印象的だったのは、復帰を決めた選手の皆さんが、吹っ切れたような表情と力強いまなざしだったことです。私見ですが、これは、目的や目標を自らが主体的に設定して、そこを目指したいという強い思いに起因していると思いました。

復帰について肯定的な声ばかりではなく、ときに否定的な声もあります。そういった声をはねのけてでも、「もう1度頂点をとりたい」「自分の出身チームをとにかく優勝させたい」「もう1度ゴールネットを揺らしたい」といった思いを持ち続けられるから、復帰をするのだと思います。

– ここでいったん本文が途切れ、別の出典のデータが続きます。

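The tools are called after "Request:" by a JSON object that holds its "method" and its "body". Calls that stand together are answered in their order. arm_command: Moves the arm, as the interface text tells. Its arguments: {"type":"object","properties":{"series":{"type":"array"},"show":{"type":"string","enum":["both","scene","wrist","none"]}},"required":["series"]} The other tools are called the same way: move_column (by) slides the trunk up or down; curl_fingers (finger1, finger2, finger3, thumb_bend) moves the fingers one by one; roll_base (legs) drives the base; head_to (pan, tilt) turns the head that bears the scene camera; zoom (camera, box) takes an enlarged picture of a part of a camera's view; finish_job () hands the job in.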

復帰への強い思いは、人材開発の分野では「内的動機づけ」と言った方が、聞き慣れているかもしれません。この内的動機づけを生むための大事な要素が、これまでの経験と、内省です。

復帰した選手たちは、1度競技を離れて、客観的に過去の経験を見直し、整理したことで、現役復帰を決断するだけの強い内的動機づけを得るに至ったのではないでしょうか。

経験と内省にスポットを当てる

内的動機づけは、シニア層の再活躍と関連が深いと、個人的に考えています。一度現役を退いて、収入の高さや地位的な向上から距離ができたときに、「なぜ仕事をするのか」「仕事をすることで何をしたいのか」といった自身への問いがあらためて突きつけられるからです。

シニアの活躍は、内的動機づけにつながるような、経験と内省の扱い方が重要になるはずです。自身のキャリアを振り返り、その意味や意義を再発見する機会が、求められているのではないでしょうか。

今のシニア世代はちょうど高度経済成長からバブル景気、そしてその後の失われた20年と、酸いも甘いも経験してきた世代です。その経験という財産を活かしてもらうためにも、シニア層の施策で経験と内省にスポットを当ててみるのはいかがでしょうか。